• Tasks to carry out:
• 1. Cite the provided passage exactly. Begin with "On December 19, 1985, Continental" and finish with "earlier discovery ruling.".
• 2. Give the continuation of the provided passage.

• Provided passage:
Opinion
FUKUTO, J.
Plaintiff, Lindsay Paul Burnelle (Burnelle), appeals from a judgment in favor of Continental Can Company, Inc. (Continental), following the hearing of Continental’s motion for judgment on the pleadings.
On April 1, 1983, Burnelle was employed by Continental as a seamless can line maintainer. His job was to watch the flow of cans, remove jam ups and to perform routine maintenance on the machines. During the course of his employment, he reached into a can necking machine to remove a piece of scrap which had become lodged inside. He hit the jog button which started the machine and his hand was pinched between a hose clamp and the base of the machine.
On May 3, 1983, Burnelle filed an application for adjudication of claim with the Workers’ Compensation Appeals Board alleging an injury sustained when his hand was caught in a machine.
On June 29, 1983, Burnelle filed a complaint for personal injuries against Continental in the superior court. In two separate counts, he alleges his
employer knowingly removed or knowingly failed to install a “point of operation guard” on a power press, in violation of Labor Code section 4558,
and as a result of his employer’s violation of this statute, he “suffered and continues to suffer, permanent injuries to his person, body and health, including but not limited to, severe injuries to the muscles, tissues and nerves of his hand, ...”
On June 4, 1985, pursuant to written stipulation of the parties, the Workers’ Compensation Appeals Board made an award in favor of Burnelle and against Continental and its insurance carrier, Western Employer’s Insurance Company.
On December 19, 1985, Continental filed a motion for judgment on the pleadings in the personal injury action on the basis that the final judgment entered in the worker’s compensation proceedings was a merger and a bar to appellant’s personal injury action based on the doctrine of res judicata.
On April 21, 1986, the trial court granted Continental’s motion for judgment on the pleadings, and on May 1, 1986, entered its judgment.
Burnelle appeals the judgment and assigns as error an earlier discovery ruling.
Burnelle contends, “The trial court erred in granting the motion for judgment on the pleadings because Labor Code section 4558 is clearly made a cumulative remedy by Labor Code section 3600 (b) and therefore the findings and award in the workmens’ compensation action is not res judicata.”
Labor Code section 3600 provides for employer liability for injuries to employees arising out of and in the course and scope of employment. Section 3602, rewritten in 1982, provides that where conditions of compensation exist, such compensation, as provided, is the exclusive remedy against the employer for injury of the employee, except as specifically provided in that section, and in sections 3706 and 4558.
In enacting section 4558, the Legislature created an exception to the exclusive remedy rule, on which this action is based.
At the same time it enacted section 4558, the Legislature amended section 3600, adding subdivision (b), which provides: “Where an employee, or his or her dependents, receives the compensation provided by this division and secures a judgment for, or settlement of, civil damages pursuant to those specific exemptions to the employee’s exclusive remedy set forth in . . . Section 4558, the compensation paid under this division shall be credited against the judgment or settlement, and the employer shall be relieved from the obligation to pay further compensation to, or on behalf of, the employee or his or her dependents up to the net amount of the judgment or
settlement received by the employee or his or her heirs, or that portion of the judgment as has been satisfied.”

• Source data:
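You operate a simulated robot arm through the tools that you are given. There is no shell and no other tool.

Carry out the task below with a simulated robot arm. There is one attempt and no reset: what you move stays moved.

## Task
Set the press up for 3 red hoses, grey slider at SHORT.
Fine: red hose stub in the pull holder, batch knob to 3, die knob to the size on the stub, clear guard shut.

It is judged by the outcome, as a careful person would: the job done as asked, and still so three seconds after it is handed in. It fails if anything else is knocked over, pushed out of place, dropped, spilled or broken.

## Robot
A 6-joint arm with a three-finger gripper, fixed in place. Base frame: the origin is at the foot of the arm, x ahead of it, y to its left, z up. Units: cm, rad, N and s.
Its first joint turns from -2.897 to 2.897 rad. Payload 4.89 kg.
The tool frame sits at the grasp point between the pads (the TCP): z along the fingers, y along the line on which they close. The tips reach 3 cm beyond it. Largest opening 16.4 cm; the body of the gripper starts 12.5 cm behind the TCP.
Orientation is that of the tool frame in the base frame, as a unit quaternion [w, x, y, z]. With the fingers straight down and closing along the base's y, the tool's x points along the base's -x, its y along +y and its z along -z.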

• Answer list:
• 1.
On December 19, 1985, Continental filed a motion for judgment on the pleadings in the personal injury action on the basis that the final judgment entered in the worker’s compensation proceedings was a merger and a bar to appellant’s personal injury action based on the doctrine of res judicata.
On April 21, 1986, the trial court granted Continental’s motion for judgment on the pleadings, and on May 1, 1986, entered its judgment.
Burnelle appeals the judgment and assigns as error an earlier discovery ruling.

• 2.
Burnelle contends that section 3600, subdivision (b) allows an injured employee to file, simultaneously, a worker’s compensation claim and an action at law in the superior court. The employee is free, under Burnelle’s interpretation, to pursue his worker’s compensation claim to judgment and, thereafter, to continue his action at law. Should a judgment be rendered in favor of the employee in the superior court action, the employer would be obligated to pay, in addition to the worker’s compensation benefits already paid in satisfaction of the worker’s compensation judgment, further compensation to the employee up to the net amount of the judgment. According to Burnelle, the words, ‘“the compensation’ can only mean any and all compensation including . . . [an] award by the board. Otherwise, the [L]egislature would have said some compensation or any compensation or simply the word compensation without any article or modifier.”
Continental contends that where a worker’s compensation claim has been brought to final judgment, the personal injury action and the worker’s compensation claim merge and under the doctrine of res judicata, the employee is barred from continuing his or her action at law in the superior court. According to Continental, section 3600, subdivision (b) is silent about instances where an employee has taken his worker’s action to final judgment. It is concerned with only those instances where an employee has “received” worker’s compensation benefits. Continental argues that it is well known that an employee may receive worker’s compensation benefits before a worker’s compensation action is brought or concluded, and section 3600, subdivision (b) is nothing more than a recognition of the law which permitted an employee to receive worker’s compensation benefits and at the same time bring a civil suit for damages where one of the statutory exceptions applied. Continental concludes that the statute was enacted to preclude the injustice of the double recovery against the employer when the employee has “received” some worker’s compensation benefits before the civil action is concluded.
Section 3600, subdivision (b), made effective January 1, 1983, has not yet been interpreted by the courts. A review of legislative history materials discloses no discussion as to whether the Legislature intended the interpretation urged by Burnelle or the one proposed by Continental.
Cases cited by Burnelle and Continental are of little value in our analysis. Section 3602 had not yet been rewritten, subdivision (b) had not yet been
added to section 3600, and 4558 had not yet been enacted when these cases were decided, or, the events had occurred prior to the legislative action described above and, thus, the statutes were inapplicable to the facts of the cases.
We believe the plain language of the statute supports Burnelle’s interpretation. The word “compensation” is defined to include “every benefit or payment conferred by Division 4 upon an injured employee, . .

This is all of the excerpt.